- Easy ways to change one's environment to change one's behaviour (block sites, automatically transfer x% of the salary to a savings account...). That's probably the lowest-hanging fruit in this field: easy to communicate, easy to implement, usually very effective, basically no side-effects and one does not need to make an effort to change his/her behaviour.
- Examples of rules that can be used to change one's behaviour and stick to it (allowance to eat meat only on Saturday), and tips on how to get back to the rule once broken.
- Effective ways to improve reading speed. And resources for slow readers (e.g. text-to-speech softwares in different languages, tips on how to retain information).
- Tips on how to find out one's strengths and weaknesses, and advise on what to improve when (when does it make more sense to improve a weakness and when a strength?). It is probably easy to generalise the tips so that one can help others identify their strengths and weaknesses.
It is important that the feel of the project is realistic. Popular (bullshit) self-help normally implies that one can do almost anything regardless of his situation. This is often net-negative as, for example, not acknowledging time constrains often leads to too much commitments and a dramatic decrease in outcome-quality.
Including well-researched but not yet well-known health tips (I'm thinking mostly but not exclusively about nutrition and mental well-being) could be a good asset, as medicine is often quite slow up-taking new research. However, it is tricky (where is it not well-known?) and delicate (can induce people not to seek professional help when needed, who can benefit of the tip? can it backfire?), so I don't think that one should start here.
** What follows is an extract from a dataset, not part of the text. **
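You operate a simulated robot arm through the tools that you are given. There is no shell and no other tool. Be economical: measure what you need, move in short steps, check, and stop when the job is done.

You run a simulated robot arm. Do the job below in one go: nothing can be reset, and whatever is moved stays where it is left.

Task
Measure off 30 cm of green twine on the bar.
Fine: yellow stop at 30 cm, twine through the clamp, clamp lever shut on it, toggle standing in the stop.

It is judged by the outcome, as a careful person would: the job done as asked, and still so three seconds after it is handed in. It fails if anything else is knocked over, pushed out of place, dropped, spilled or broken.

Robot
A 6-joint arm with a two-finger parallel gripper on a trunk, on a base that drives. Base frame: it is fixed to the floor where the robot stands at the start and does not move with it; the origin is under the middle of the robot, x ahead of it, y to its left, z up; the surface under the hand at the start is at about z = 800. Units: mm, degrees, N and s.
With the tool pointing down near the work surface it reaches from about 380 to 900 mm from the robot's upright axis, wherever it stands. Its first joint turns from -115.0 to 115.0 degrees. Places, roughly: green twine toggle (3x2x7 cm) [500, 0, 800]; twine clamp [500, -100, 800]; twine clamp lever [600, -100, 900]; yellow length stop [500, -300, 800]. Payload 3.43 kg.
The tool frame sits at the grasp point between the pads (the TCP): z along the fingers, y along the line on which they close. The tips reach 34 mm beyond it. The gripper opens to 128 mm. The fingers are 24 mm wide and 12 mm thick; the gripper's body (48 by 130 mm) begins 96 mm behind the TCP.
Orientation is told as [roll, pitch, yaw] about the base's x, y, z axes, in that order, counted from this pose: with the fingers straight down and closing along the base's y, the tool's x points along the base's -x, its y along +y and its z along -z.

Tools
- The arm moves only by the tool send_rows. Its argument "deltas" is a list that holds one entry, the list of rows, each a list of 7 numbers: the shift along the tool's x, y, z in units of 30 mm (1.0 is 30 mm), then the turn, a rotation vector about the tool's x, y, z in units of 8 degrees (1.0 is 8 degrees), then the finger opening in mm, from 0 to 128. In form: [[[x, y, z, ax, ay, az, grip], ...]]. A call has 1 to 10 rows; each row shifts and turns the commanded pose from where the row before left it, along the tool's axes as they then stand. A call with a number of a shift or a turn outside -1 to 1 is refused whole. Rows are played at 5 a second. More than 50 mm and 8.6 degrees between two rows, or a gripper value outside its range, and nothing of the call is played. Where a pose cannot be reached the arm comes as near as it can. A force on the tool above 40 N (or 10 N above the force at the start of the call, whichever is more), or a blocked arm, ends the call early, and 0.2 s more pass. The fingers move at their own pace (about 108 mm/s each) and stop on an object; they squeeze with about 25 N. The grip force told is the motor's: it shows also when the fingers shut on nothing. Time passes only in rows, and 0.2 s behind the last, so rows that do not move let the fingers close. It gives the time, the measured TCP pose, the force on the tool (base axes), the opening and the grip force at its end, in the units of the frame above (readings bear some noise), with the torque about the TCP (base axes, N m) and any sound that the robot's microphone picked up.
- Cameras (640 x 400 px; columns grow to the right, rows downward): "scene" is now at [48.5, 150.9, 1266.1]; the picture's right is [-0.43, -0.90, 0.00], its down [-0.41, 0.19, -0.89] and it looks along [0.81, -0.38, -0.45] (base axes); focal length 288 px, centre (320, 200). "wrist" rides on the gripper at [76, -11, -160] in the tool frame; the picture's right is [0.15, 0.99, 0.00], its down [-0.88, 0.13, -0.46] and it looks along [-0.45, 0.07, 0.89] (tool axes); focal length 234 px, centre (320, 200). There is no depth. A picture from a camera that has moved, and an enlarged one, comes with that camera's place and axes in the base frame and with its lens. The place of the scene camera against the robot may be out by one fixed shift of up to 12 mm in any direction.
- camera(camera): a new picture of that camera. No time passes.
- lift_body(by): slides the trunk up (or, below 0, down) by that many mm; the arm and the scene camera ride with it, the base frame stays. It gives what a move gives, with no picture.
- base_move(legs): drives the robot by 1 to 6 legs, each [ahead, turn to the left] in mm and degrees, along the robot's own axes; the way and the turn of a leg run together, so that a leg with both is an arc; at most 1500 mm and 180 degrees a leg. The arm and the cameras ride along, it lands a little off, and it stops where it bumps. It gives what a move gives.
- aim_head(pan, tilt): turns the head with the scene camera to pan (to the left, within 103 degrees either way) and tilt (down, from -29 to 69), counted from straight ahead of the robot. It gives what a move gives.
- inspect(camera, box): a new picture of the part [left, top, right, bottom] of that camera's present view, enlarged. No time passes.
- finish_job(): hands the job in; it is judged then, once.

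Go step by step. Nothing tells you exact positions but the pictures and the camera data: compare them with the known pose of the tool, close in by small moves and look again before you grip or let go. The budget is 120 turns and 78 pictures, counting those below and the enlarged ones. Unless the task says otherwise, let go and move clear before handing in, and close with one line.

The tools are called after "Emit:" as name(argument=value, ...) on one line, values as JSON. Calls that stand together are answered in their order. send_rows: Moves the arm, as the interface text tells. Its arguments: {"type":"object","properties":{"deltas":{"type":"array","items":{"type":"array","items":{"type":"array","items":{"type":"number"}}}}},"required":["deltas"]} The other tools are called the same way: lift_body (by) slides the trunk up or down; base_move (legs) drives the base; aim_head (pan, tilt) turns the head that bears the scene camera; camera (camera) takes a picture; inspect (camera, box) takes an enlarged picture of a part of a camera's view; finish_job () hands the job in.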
I would be really interested in someone collecting counterexamples to popular narratives around sleep, nutrition, long work hours, exercise, happiness, "negative" emotions and so much more. "Research" in these areas seems to be propagating socially/virally and common beliefs are selected for desirability (and hence often suitability to be used as an excuse) than for anything else. This is often worsened by science being a social process and researchers pushing cluelessly toward these socially desirable results. Kind of a collective "psyops".